*What is being asked*
Only the lines from the line with "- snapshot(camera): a" through the line with "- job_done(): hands" should be copied, exactly as they appear, with both ends kept.

*Source data*
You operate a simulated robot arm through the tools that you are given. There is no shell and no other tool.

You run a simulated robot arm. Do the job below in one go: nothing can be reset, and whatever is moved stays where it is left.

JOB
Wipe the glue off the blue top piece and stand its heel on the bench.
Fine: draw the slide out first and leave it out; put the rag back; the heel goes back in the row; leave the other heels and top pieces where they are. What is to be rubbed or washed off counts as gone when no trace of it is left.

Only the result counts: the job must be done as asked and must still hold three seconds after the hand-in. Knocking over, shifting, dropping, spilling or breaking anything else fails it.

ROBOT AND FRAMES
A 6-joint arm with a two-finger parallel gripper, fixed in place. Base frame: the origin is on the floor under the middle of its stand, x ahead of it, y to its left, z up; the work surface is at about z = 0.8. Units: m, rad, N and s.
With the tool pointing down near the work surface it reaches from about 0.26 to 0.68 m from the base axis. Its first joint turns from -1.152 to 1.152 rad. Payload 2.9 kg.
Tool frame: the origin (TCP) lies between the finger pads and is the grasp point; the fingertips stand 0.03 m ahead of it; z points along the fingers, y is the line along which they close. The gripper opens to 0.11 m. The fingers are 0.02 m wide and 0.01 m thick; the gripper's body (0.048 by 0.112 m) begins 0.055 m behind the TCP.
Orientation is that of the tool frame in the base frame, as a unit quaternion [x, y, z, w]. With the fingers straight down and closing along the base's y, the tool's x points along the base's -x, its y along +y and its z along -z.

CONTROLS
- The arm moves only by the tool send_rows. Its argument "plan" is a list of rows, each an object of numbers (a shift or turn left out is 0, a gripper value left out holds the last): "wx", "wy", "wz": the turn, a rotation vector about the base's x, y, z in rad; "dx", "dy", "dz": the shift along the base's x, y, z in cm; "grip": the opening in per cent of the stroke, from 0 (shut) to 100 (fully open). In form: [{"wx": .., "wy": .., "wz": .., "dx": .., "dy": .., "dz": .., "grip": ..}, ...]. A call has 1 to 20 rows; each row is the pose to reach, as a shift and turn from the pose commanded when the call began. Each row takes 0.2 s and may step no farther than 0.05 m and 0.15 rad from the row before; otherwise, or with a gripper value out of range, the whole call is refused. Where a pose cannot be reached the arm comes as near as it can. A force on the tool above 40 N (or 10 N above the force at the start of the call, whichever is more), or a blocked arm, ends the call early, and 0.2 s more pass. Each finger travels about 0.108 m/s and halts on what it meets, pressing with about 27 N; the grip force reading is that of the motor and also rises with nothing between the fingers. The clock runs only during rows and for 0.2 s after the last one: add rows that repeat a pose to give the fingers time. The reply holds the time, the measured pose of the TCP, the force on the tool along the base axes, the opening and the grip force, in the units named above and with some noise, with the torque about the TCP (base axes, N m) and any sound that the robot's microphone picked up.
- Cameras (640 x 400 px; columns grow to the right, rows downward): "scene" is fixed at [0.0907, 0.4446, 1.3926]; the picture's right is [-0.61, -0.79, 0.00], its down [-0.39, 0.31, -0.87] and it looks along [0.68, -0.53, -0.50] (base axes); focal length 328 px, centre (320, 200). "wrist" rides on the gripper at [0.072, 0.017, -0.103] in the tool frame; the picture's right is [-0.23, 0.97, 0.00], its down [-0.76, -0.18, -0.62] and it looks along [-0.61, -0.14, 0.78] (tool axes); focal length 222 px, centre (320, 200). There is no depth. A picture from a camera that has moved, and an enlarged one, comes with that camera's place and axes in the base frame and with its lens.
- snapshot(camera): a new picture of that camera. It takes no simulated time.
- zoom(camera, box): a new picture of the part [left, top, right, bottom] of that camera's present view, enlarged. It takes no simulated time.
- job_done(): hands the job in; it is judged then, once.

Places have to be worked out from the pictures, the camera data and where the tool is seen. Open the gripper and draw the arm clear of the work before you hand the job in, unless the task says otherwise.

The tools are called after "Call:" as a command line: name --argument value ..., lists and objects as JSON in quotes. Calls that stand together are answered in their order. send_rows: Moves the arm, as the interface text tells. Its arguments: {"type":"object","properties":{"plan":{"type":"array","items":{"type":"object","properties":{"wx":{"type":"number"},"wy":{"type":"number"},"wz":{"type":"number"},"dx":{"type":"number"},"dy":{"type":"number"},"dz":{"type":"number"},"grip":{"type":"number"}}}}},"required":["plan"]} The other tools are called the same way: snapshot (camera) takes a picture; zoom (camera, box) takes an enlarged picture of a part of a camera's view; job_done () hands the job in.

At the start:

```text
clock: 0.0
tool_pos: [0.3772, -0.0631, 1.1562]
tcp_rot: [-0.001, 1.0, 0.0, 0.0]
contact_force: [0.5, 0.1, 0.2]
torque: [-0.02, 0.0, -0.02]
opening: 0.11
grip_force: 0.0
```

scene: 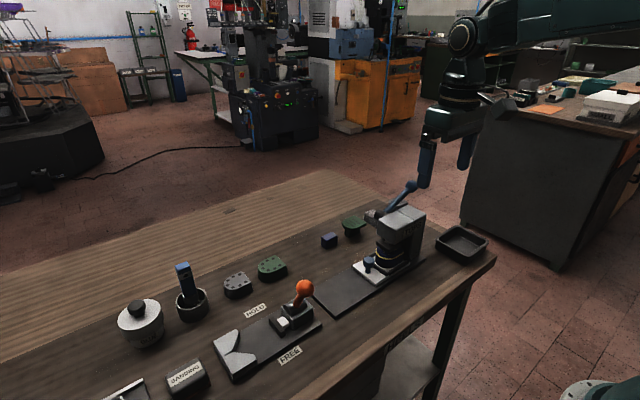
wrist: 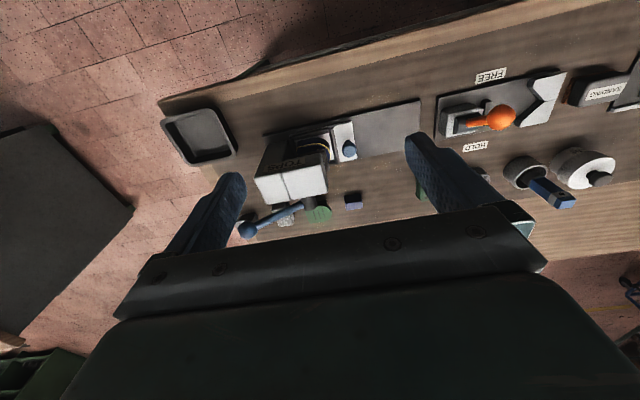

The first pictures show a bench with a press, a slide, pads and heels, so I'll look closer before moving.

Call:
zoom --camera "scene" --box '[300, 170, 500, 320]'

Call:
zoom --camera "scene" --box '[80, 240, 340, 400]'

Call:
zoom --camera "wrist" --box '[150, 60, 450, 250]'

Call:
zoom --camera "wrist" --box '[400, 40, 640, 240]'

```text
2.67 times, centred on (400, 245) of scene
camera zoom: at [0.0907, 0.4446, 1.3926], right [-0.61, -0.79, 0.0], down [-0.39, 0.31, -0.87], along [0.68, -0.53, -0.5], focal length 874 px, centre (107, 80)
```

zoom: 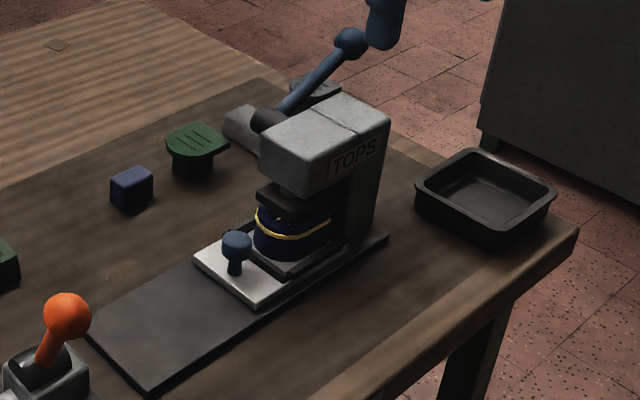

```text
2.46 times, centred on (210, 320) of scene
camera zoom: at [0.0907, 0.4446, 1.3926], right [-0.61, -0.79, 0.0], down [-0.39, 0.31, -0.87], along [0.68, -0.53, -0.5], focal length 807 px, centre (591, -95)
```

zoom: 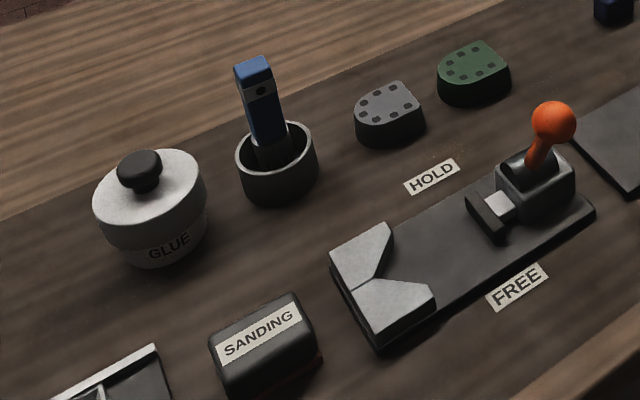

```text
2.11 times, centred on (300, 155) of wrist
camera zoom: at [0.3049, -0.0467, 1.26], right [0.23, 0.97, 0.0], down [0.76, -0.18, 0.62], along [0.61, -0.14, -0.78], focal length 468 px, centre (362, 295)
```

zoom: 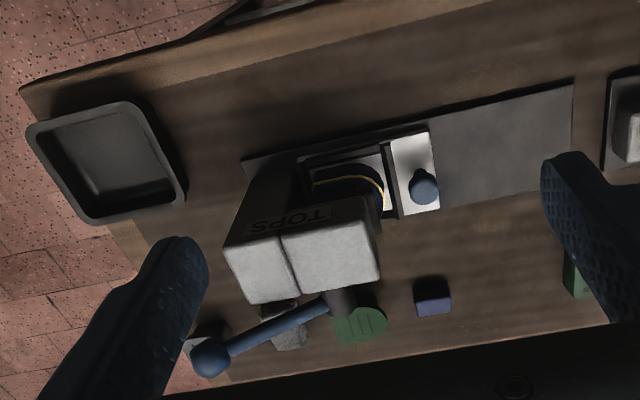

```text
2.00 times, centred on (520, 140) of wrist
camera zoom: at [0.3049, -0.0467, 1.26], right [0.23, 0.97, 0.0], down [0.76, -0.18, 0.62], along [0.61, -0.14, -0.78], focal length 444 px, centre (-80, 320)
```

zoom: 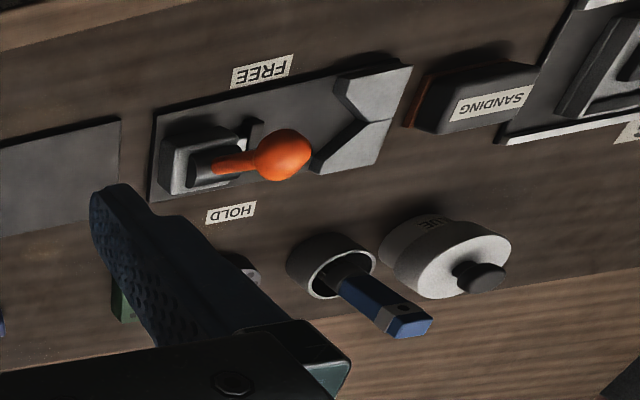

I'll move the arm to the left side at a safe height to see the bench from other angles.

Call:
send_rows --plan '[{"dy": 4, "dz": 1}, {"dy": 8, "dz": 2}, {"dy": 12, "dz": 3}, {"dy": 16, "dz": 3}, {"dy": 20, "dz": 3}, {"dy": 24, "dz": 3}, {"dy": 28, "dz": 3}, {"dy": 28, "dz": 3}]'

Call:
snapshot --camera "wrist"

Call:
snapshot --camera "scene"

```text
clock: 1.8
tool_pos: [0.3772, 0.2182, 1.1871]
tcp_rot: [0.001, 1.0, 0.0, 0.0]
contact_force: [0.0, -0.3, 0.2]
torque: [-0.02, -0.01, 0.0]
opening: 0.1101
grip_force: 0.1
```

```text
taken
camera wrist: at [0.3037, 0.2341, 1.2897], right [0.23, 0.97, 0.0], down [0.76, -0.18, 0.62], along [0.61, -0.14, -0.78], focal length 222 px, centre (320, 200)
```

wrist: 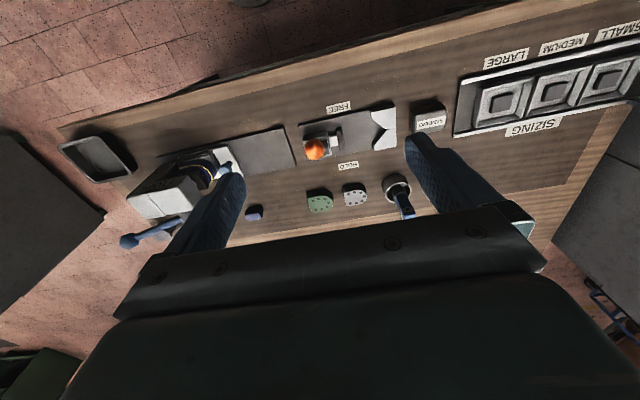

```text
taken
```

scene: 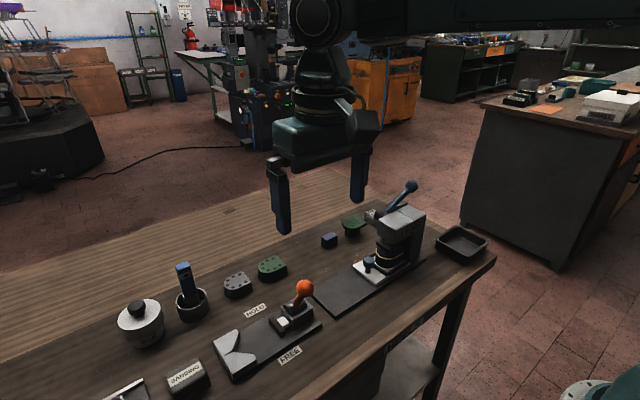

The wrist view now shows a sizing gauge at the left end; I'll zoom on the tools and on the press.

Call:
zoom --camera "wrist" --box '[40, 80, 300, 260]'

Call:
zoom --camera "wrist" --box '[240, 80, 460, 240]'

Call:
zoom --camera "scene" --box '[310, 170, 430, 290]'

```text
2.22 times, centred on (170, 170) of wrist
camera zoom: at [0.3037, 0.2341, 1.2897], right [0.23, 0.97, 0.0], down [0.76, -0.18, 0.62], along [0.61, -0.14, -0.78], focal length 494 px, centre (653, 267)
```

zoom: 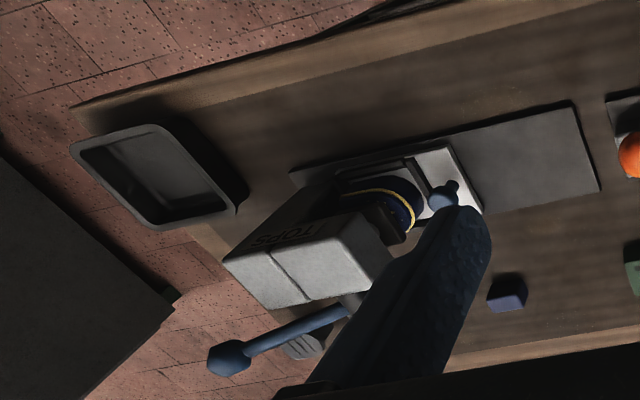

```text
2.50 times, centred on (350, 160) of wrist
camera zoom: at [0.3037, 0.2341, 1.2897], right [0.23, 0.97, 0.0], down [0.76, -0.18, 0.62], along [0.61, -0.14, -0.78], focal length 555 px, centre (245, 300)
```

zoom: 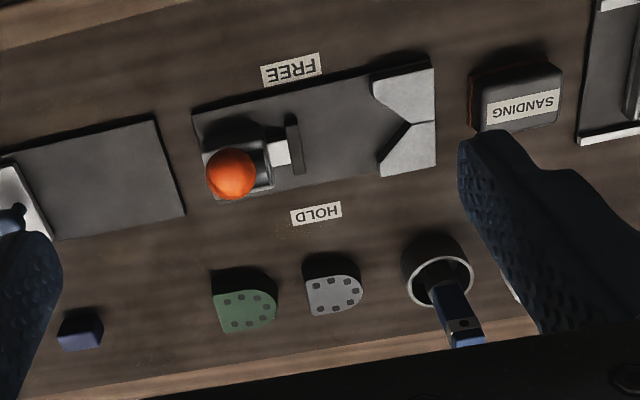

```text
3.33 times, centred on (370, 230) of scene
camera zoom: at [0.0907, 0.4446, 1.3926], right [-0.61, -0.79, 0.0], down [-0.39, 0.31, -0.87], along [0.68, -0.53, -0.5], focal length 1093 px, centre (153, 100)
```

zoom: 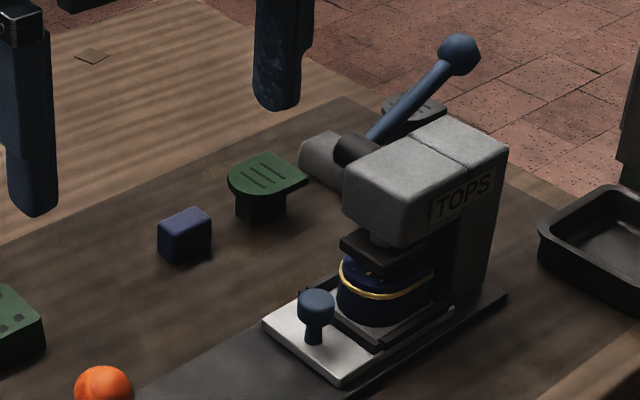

*Correct answer*
- snapshot(camera): a new picture of that camera. It takes no simulated time.
- zoom(camera, box): a new picture of the part [left, top, right, bottom] of that camera's present view, enlarged. It takes no simulated time.
- job_done(): hands the job in; it is judged then, once.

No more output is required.